UNIT III
CIRCULAR PRESTRESSING
Design of prestressed concrete tanks – Pipes.
3.1 Design of prestressed concrete tanks
This tanks are used in water treatment and distribution systems, waste water collection and treatment system and storm water management. Other applications are liquefied natural gas containment structures, large industrial process tanks and bulk storage tanks. The construction of the tanks is the concrete core is cast and cured. The surface is prepared by sand or hydro blasting. Next, the circumferential prestressing is applied by strand wrapping machine. Shotcrete is applied to provide a coat of concrete over the prestressing strands.
Analysis:
The analysis of liquid storage tanks can be done by IS:3370 – 1967, Part 4 or by the finite element method. The Code provides coefficients for bending moment, shear and hoop tension, which were developed from the theory of plates and shells. In Part 4, both rectangular and cylindrical tanks are covered.

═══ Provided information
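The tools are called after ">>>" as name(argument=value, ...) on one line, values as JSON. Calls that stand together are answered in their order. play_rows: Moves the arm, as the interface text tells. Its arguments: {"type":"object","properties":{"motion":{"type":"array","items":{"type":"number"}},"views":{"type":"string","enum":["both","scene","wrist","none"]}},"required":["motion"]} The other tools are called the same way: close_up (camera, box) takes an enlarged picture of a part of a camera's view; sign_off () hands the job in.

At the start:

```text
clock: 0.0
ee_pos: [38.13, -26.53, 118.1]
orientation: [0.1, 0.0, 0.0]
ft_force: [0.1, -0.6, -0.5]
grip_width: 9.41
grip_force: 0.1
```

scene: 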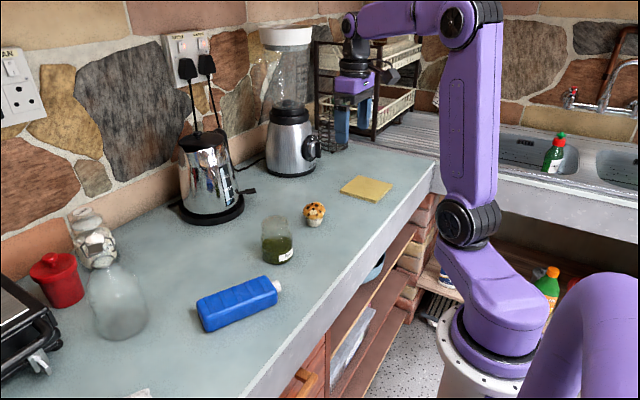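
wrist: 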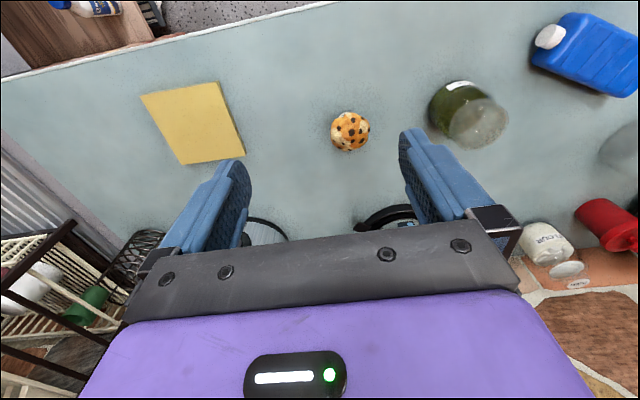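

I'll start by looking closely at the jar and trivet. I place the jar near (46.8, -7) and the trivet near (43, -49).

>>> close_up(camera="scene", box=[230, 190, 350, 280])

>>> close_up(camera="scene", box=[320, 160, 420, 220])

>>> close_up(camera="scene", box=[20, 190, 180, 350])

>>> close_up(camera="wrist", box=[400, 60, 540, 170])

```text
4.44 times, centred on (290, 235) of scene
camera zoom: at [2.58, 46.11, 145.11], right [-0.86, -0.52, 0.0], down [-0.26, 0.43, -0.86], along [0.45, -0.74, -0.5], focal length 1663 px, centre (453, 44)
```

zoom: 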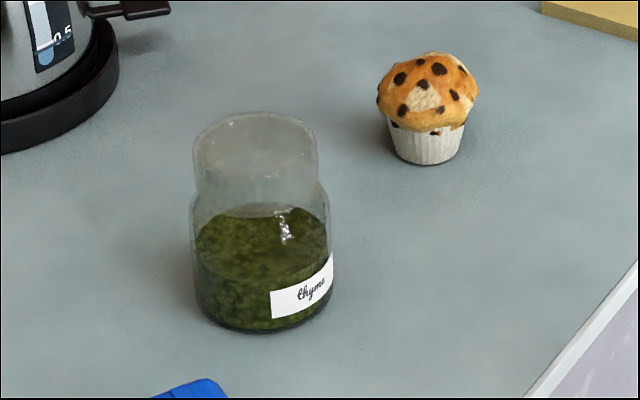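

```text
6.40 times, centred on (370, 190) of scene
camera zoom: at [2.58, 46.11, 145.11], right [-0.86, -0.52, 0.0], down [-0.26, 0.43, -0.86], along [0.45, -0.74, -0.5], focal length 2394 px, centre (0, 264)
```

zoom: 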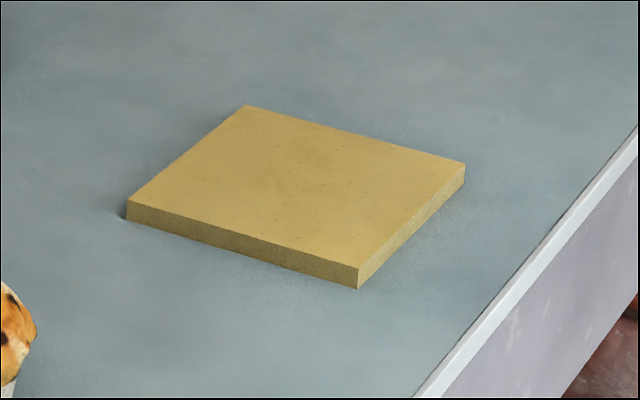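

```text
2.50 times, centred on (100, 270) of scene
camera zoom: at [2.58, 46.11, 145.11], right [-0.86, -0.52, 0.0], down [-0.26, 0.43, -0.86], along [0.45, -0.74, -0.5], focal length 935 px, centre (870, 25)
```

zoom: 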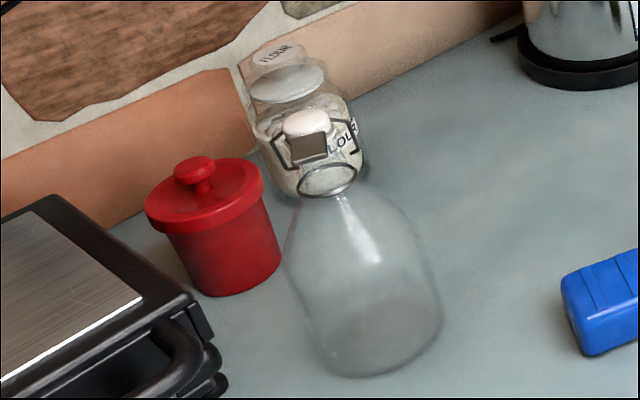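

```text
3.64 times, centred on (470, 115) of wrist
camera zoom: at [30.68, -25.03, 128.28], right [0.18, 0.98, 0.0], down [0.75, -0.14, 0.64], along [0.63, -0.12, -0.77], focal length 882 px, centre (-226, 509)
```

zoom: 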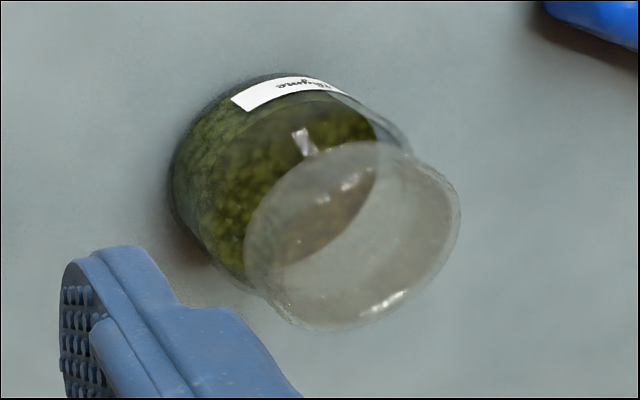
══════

The following types of boundary conditions are considered in the analysis of the cylindrical wall.
a) For base: fixed or hinged.
b) For top: free or hinged or framed.
Base:
Fixed: When the wall is built continuous with its footing, then the base can be considered to be fixed as the first approximation.

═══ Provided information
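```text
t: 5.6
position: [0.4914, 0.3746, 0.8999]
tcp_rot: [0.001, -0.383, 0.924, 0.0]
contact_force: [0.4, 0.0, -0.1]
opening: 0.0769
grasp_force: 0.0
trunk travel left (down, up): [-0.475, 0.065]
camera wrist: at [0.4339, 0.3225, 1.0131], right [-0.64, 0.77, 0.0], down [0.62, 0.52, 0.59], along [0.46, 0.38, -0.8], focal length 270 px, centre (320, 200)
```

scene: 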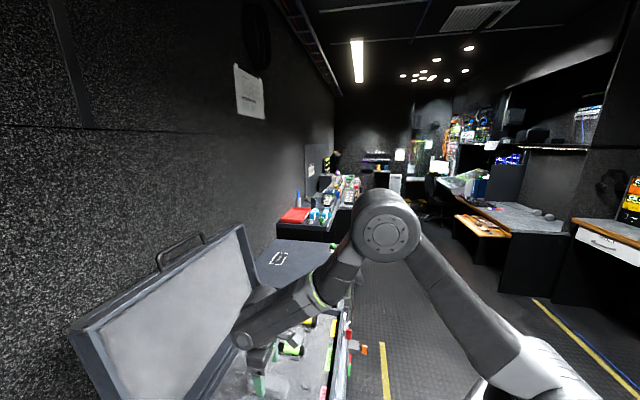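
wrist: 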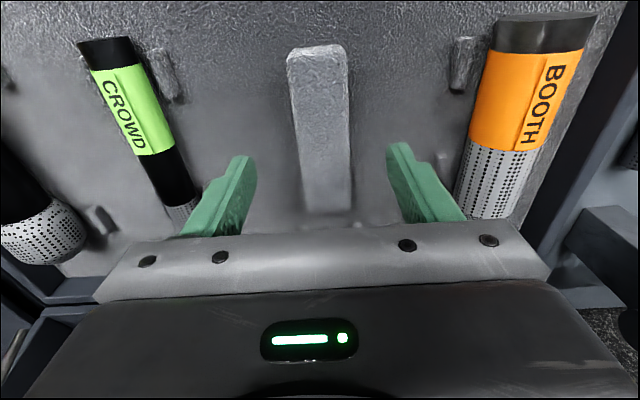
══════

Hinged: If the sub grade is susceptible to settlement, then a hinged base is a conservative assumption. Since the actual rotational restraint from the footing is somewhere in between fixed and hinged, a hinged base can be assumed.The base can be made sliding with appropriate polyvinyl chloride (PVC) water-stops for liquid tightness.
Top:
Free: The top of the wall is considered free when there is no restraint in expansion.

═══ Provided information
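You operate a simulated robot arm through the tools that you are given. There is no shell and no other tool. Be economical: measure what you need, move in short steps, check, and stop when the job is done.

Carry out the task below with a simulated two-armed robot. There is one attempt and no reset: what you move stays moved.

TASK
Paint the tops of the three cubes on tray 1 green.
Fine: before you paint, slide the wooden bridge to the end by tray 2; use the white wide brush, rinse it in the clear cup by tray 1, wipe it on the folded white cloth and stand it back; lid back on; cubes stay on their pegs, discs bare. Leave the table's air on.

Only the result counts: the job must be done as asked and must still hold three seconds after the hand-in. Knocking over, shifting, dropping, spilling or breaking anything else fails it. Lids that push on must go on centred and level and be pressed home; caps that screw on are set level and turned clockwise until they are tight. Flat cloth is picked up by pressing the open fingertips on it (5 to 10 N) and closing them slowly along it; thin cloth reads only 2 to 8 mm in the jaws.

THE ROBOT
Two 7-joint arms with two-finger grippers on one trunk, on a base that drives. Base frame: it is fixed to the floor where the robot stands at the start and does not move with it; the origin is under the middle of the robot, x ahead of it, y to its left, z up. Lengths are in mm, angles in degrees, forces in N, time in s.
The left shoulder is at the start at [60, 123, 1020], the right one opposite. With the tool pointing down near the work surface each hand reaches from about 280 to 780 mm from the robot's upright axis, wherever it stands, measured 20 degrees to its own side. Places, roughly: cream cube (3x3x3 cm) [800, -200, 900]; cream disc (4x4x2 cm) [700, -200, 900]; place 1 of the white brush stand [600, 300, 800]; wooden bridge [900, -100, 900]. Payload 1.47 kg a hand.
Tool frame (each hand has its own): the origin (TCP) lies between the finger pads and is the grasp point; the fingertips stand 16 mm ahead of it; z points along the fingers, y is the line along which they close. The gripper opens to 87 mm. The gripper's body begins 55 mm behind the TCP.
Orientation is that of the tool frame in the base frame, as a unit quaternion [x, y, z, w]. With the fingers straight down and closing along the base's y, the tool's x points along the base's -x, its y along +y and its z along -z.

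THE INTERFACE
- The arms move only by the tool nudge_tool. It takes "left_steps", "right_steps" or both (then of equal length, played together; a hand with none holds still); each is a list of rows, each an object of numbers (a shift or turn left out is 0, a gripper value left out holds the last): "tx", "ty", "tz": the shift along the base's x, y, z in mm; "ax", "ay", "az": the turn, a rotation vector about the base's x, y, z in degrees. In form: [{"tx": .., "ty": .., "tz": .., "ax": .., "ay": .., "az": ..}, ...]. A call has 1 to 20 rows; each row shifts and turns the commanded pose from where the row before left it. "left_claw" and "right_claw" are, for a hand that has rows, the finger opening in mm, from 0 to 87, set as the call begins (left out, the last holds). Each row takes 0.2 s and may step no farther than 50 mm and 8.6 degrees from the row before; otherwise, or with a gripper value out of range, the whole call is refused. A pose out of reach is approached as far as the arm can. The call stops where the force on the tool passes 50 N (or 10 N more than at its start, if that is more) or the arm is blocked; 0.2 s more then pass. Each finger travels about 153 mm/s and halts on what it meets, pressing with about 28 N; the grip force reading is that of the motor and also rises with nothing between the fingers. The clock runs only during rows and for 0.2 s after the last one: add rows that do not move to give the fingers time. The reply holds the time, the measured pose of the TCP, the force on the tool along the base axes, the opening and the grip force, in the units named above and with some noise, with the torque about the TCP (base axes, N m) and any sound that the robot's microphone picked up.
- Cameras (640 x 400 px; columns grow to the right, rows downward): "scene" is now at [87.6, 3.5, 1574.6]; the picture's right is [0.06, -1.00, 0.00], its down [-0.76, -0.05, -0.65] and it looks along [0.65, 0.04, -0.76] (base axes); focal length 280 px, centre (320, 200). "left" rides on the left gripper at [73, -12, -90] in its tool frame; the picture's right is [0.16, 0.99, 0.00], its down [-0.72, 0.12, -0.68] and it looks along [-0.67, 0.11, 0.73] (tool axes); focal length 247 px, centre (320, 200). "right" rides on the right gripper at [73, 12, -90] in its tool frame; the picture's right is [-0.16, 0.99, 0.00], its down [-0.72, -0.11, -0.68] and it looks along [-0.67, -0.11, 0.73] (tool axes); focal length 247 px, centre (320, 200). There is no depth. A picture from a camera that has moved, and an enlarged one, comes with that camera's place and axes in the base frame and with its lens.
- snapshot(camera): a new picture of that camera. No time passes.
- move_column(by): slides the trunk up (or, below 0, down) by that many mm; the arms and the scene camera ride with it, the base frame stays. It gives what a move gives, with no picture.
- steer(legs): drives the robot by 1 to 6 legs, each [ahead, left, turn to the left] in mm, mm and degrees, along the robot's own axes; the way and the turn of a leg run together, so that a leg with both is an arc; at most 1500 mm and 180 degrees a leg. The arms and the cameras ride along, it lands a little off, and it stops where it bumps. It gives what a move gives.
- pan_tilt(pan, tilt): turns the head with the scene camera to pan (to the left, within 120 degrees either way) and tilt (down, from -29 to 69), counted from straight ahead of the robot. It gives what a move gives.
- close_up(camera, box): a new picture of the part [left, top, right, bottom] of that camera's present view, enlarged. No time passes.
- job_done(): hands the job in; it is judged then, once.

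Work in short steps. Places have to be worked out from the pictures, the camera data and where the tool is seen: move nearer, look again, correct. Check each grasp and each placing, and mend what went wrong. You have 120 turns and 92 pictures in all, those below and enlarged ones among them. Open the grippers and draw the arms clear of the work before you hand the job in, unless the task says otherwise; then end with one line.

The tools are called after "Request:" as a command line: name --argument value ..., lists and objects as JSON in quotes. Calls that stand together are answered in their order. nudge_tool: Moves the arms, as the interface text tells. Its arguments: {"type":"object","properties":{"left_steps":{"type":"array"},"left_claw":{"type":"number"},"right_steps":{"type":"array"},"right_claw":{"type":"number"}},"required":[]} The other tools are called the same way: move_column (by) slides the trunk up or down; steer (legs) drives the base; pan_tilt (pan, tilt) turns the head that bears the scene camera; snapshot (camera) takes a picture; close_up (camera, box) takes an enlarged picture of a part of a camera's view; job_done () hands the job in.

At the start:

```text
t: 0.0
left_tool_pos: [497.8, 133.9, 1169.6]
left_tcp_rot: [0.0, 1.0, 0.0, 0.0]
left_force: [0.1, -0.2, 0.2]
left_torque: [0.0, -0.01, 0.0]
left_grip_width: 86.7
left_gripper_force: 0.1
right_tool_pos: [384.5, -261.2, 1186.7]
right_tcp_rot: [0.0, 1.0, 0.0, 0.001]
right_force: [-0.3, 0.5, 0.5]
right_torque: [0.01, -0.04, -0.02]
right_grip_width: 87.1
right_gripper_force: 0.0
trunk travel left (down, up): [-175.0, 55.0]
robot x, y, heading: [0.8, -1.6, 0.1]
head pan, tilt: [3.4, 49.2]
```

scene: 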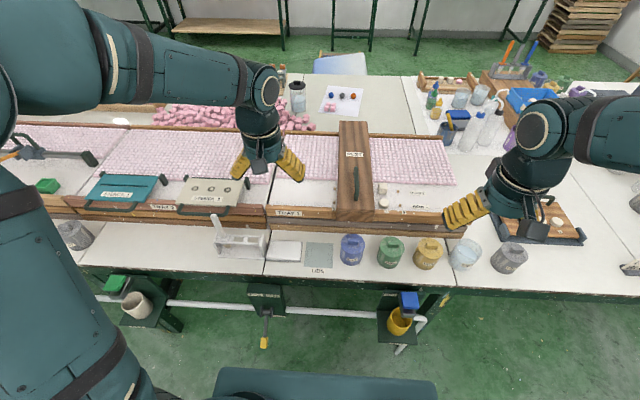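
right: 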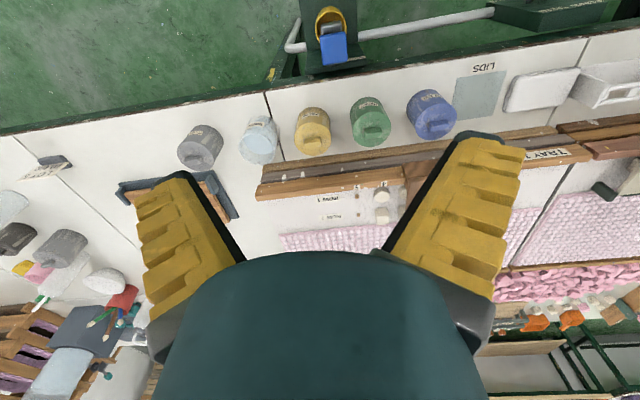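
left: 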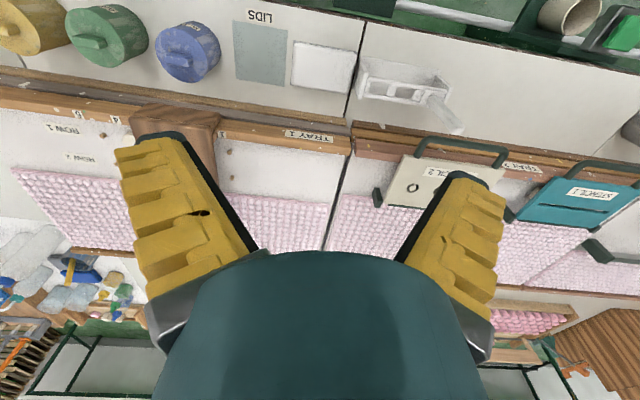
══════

Hinged: When the top is connected to the roof slab by dowels for shear transfer,the boundary condition can be considered to be hinged.
Framed: When the top of the wall and the roof slab are made continuous with moment transfer, the top is considered to be framed. The hydrostatic pressure on the wall increases linearly from the top to the bottom of the liquid of maximum possible depth. If the vapour pressure in the free board is negligible, then the pressure at the top is zero. Else, it is added to the pressure of the liquid throughout the depth.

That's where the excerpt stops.